Can tiny, wireless sensors help emergency responders handle disasters? A Centers for Disease Control and Prevention agency thinks they can, and wants the public to comment.
Emergency responders increasingly use sensors and direct-reading instruments, which help them assess exposure to gas and other hazards, according to the CDC’s National Institute for Occupational Safety and Health. But “newer sensor technologies have not been thoroughly evaluated,” says the agency’s new request for information about sensors, published Tuesday.
NIOSH, which is separate from OSHA but works with that agency, plans to funnel into a document about the future of emergency response technology. (NIOSH's broader programs cover sectors including mining and construction, though this inquiry was specifically issued by its Center for Direct Reading and Sensor Technologies.)
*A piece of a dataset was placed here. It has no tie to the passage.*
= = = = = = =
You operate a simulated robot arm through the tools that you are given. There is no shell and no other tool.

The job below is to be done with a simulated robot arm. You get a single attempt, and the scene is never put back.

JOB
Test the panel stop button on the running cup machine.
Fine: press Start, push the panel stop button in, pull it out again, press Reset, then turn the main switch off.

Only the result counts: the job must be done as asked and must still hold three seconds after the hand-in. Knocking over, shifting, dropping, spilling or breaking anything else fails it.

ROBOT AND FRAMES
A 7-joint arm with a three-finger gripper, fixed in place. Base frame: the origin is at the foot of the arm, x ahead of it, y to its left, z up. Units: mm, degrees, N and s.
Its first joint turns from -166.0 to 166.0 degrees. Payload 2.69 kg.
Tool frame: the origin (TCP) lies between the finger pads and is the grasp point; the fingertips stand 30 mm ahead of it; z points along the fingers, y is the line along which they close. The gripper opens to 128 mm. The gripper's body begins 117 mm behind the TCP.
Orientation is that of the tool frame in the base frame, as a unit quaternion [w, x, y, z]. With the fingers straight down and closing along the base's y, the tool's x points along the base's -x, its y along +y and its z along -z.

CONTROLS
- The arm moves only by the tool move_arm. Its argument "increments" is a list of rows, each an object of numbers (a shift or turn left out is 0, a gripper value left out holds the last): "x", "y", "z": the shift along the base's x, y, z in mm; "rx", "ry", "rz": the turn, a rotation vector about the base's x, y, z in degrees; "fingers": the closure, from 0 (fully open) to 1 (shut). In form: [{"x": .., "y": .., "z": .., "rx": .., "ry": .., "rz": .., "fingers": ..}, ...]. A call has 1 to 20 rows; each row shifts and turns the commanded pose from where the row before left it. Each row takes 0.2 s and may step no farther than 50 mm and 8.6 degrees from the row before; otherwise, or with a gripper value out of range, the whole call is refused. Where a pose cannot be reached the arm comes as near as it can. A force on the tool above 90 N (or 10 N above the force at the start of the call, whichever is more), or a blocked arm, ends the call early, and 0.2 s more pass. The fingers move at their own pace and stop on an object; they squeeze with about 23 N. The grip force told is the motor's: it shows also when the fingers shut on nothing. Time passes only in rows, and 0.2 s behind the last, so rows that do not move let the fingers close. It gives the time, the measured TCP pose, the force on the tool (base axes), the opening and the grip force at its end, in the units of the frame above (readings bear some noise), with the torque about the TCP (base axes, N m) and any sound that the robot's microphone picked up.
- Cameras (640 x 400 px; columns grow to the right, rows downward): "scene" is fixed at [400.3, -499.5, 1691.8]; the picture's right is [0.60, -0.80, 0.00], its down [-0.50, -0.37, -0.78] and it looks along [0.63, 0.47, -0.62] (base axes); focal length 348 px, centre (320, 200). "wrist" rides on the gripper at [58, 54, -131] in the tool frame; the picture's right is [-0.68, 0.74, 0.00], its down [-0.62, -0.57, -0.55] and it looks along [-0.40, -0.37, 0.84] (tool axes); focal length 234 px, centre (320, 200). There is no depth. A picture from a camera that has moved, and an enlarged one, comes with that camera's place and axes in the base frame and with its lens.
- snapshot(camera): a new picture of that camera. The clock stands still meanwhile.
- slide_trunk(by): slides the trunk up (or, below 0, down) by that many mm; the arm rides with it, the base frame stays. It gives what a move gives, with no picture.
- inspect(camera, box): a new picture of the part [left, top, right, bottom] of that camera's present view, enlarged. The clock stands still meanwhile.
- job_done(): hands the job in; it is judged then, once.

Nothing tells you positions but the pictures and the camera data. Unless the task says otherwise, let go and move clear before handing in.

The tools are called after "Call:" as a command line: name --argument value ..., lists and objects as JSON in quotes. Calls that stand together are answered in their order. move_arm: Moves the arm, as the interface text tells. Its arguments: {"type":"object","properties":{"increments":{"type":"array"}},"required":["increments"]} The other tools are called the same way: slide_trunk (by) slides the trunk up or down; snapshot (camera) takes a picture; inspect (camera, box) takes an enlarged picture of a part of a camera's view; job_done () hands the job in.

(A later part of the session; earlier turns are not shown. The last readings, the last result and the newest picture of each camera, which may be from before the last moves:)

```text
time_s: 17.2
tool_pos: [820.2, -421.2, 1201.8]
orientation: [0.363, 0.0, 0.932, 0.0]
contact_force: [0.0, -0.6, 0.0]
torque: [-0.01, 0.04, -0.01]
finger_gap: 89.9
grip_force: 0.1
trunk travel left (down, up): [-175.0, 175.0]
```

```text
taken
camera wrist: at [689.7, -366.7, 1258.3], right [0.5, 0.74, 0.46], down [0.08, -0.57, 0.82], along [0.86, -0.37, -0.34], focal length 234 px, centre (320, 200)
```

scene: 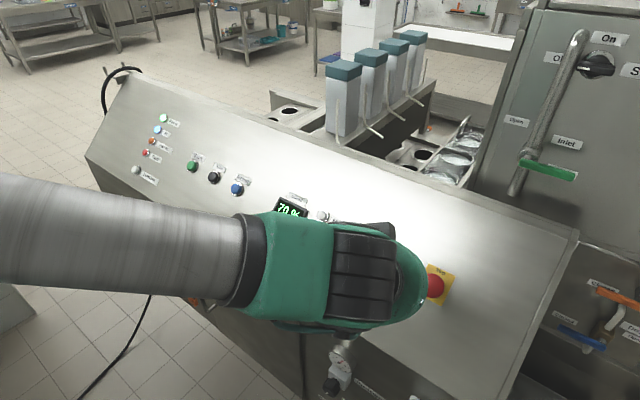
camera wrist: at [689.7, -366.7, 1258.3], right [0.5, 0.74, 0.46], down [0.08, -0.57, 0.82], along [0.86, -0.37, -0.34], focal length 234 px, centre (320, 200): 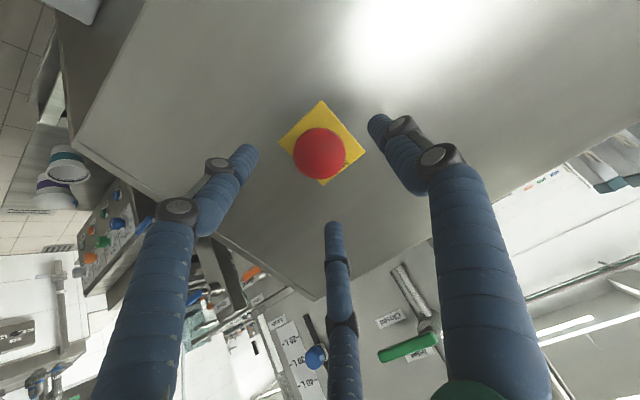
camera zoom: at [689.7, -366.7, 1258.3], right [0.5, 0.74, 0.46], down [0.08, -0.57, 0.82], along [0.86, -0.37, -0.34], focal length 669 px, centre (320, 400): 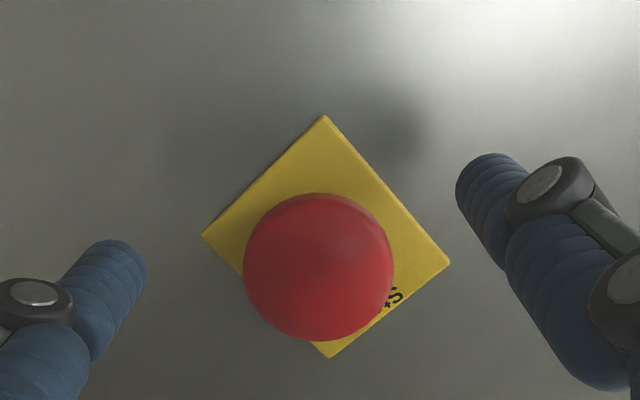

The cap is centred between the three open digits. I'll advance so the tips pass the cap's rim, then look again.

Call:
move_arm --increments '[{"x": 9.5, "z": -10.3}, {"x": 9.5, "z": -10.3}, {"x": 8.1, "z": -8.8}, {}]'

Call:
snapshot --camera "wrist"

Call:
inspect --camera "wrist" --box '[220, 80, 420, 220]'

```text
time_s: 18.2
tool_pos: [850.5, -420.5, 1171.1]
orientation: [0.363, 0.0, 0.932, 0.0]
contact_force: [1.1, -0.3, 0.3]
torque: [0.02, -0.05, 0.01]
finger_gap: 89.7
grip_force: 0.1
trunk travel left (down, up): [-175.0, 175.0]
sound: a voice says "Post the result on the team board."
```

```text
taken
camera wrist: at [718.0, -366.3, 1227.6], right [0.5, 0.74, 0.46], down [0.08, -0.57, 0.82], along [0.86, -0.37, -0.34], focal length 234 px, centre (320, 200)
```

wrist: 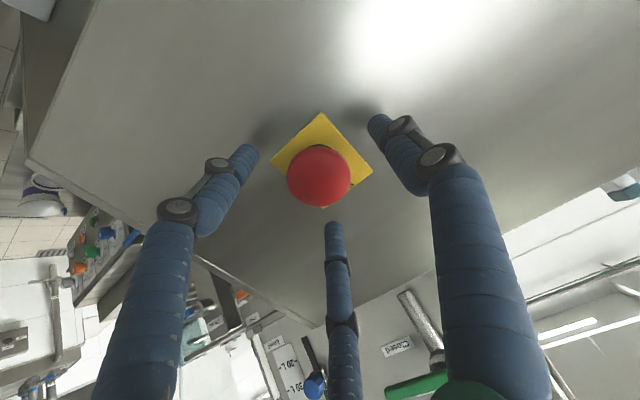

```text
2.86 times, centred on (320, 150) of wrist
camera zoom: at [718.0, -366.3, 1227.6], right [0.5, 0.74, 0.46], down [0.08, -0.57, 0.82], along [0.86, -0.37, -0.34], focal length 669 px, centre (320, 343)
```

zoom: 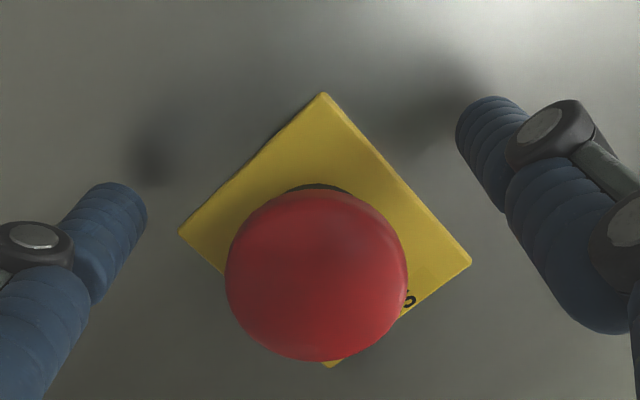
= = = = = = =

- Which sensors, including wearable and embedded, “have the most immediate impact on emergency response?”
- Which emergency response situations could most use sensors, including determining when employees need to evacuate, when they need personal protective equipment, or when protective equipment expires?
- What could “impede sensor development and commercialization,” including market size or reliability?
- What standards do manufacturers need to meet the expectations of “emergency responder expectations”?
- What training would emergency responders need?
- What other technological elements, such as Wi-Fi or location services could help responders use sensors?
NIOSH is collecting electronic and written comments until March 21, 2016.